─── Selection ───

Considering first the displacement-increasing biasing means 47, a fixed spool 49 extends towards swashplate 21 from a bore 51 in the porting head 13. Spool 49 has a chamber 52 in the end facing the swashplate in which a first piston 53 is disposed for axial movement. A passage 54, partially in porting head 13 and partially in the spool 49, communicates with pump discharge passage 36 so that the piston 53 is urged in the direction of the swashplate by a fluid force which is a function of the discharge pressure of the pump. This fluid force supplements the force of a compression spring 56 disposed coaxially on spool 51 and which acts against a flange 57 at the end of piston 53. The combined fluid and spring force is transmitted to the swashplate 21 by a rockable thrust pin 58 which extends between the piston 53 and the swashplate 21. Thus, in the absence of counteracting forces, spring 56 urges the swashplate 21 to the maximum displacement position at which stop 44 abuts bolt head 46. If fluid pressure is present in the pump discharge passage 36, this force of spring 56 is supplemented by an additional fluid force, acting on piston 53, which is a function of the pump discharge pressure.
Considering now the displacement-decreasing biasing means 48, a second fixed spool 59 extends from porting head 13 towards swashplate 21 at the opposite side of barrel 16 from biasing means 47. Spool 59 has a stepped axial bore which includes a first end bore section 61 at the end closest to swashplate 21, bore section 61 being of smaller diameter than the chamber 52 of the displacement-increasing biasing means 47. An intermediate bore section 62 in spool 59 is of smaller diameter than bore section 61 while the second end section 63 of the axial bore of spool 59 is again of larger diameter and is closed at the outer end by a threaded plug 64. A second piston 66 is disposed in the first bore section 61 for axial movement therein. Forces exerted on piston 66 are transmitted to swashplate 21 by another rockable thrust pin 67 which extends between piston 66 and the end of the swashplate at which stop 42 is situated so that forces exerted on the swashplate from piston 66 oppose those exerted on the opposite end of swashplate by the piston 53 of the displacement-increasing biasing means 47.

─── Data shown ───

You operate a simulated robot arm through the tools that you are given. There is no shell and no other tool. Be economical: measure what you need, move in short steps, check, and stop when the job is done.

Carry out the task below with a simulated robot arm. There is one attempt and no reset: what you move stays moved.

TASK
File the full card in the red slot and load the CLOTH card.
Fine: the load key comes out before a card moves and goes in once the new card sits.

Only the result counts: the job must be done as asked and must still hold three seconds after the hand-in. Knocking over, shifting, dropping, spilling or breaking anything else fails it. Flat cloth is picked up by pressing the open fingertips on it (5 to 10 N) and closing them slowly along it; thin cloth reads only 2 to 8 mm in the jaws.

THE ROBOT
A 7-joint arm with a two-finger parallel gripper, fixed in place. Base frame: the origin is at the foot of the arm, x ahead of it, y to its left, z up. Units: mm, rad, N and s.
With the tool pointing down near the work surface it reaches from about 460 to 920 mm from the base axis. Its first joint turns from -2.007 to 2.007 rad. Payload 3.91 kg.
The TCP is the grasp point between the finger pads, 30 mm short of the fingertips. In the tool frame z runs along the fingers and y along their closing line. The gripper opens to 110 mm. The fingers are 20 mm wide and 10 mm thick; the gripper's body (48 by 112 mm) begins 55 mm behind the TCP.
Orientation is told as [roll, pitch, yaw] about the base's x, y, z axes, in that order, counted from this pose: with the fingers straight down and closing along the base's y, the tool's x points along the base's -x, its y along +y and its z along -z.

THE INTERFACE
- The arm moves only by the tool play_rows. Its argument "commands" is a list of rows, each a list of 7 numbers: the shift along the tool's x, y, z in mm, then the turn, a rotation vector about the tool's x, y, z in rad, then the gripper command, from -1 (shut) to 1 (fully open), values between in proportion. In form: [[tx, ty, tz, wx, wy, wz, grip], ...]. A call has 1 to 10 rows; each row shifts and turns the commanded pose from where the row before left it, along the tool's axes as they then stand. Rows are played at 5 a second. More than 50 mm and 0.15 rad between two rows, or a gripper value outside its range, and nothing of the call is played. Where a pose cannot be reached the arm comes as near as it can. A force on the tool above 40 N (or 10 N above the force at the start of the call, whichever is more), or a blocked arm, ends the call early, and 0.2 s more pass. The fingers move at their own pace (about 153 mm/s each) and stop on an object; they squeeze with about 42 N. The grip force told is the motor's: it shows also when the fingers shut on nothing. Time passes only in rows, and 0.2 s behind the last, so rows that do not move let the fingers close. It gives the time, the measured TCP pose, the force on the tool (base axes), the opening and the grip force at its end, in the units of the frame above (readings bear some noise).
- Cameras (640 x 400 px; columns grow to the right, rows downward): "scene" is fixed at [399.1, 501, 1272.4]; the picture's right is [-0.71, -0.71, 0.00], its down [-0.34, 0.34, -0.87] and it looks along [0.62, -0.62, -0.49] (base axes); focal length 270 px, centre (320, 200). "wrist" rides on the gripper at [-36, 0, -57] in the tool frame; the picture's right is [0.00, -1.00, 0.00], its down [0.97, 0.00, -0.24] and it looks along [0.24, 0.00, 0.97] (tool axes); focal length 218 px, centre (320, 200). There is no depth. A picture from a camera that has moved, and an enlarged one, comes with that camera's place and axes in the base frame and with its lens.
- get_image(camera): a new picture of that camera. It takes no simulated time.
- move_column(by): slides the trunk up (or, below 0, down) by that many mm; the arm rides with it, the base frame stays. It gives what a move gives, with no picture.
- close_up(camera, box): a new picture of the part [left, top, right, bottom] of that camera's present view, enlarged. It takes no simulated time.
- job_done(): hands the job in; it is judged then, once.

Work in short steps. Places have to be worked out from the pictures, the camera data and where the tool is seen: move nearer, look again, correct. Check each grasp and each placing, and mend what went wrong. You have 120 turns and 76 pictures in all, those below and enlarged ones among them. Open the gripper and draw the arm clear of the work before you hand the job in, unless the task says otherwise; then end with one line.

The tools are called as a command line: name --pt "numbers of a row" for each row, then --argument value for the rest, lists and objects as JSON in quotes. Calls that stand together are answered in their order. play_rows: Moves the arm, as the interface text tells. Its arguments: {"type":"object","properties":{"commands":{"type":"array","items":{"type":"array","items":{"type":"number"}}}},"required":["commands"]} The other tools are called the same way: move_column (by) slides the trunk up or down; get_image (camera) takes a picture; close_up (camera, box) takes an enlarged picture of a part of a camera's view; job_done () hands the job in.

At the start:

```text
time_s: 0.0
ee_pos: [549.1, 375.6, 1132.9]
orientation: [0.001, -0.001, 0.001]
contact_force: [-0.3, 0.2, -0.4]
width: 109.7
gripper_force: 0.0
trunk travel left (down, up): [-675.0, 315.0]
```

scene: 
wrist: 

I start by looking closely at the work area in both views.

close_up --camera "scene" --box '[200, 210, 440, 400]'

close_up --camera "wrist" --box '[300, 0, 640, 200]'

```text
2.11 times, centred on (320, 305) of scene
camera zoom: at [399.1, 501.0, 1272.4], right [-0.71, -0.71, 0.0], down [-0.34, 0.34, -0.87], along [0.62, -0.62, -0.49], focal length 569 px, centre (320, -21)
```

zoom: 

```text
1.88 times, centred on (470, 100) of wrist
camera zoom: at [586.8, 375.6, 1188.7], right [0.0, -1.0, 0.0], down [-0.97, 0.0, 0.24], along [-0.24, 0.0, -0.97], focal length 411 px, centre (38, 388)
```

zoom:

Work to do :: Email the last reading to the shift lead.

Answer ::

───

Work to do :: Give the continuation of the selection.

Answer ::
The displacement-decreasing biasing means 48 is arranged to exert a force on the swashplate 21 which under some conditions to be described is the totalized force of two fluid pressures plus that of a compression spring 68 situated in bore section 63. To transmit the spring force and one of the fluid pressures to piston 66, an axially movable third piston 69 of smaller diameter extends through the intermediate bore section 62 and into both adjacent bore sections 61 and 63. Within bore section 63, third piston 69 is abutted by an annular flanged spring retainer 71 against which spring 68 acts while the opposite end of the intermediate piston is coupled to the piston 66 within bore section 61. During usage of the pump in a multiple-pump system, a first fluid pressure from an external source is transmitted into the bore section 63 through a fitting 70 and a first fluid-receiving passage 72 in threaded plug 64. In a single-pump system, passage 72 is a drain passage. A second fluid pressure is directed to the inner end of bore section 61, to act directly against piston 66, through a second fluid-receiving passage 73 which extends in part through spool 59 and in part through porting head 13.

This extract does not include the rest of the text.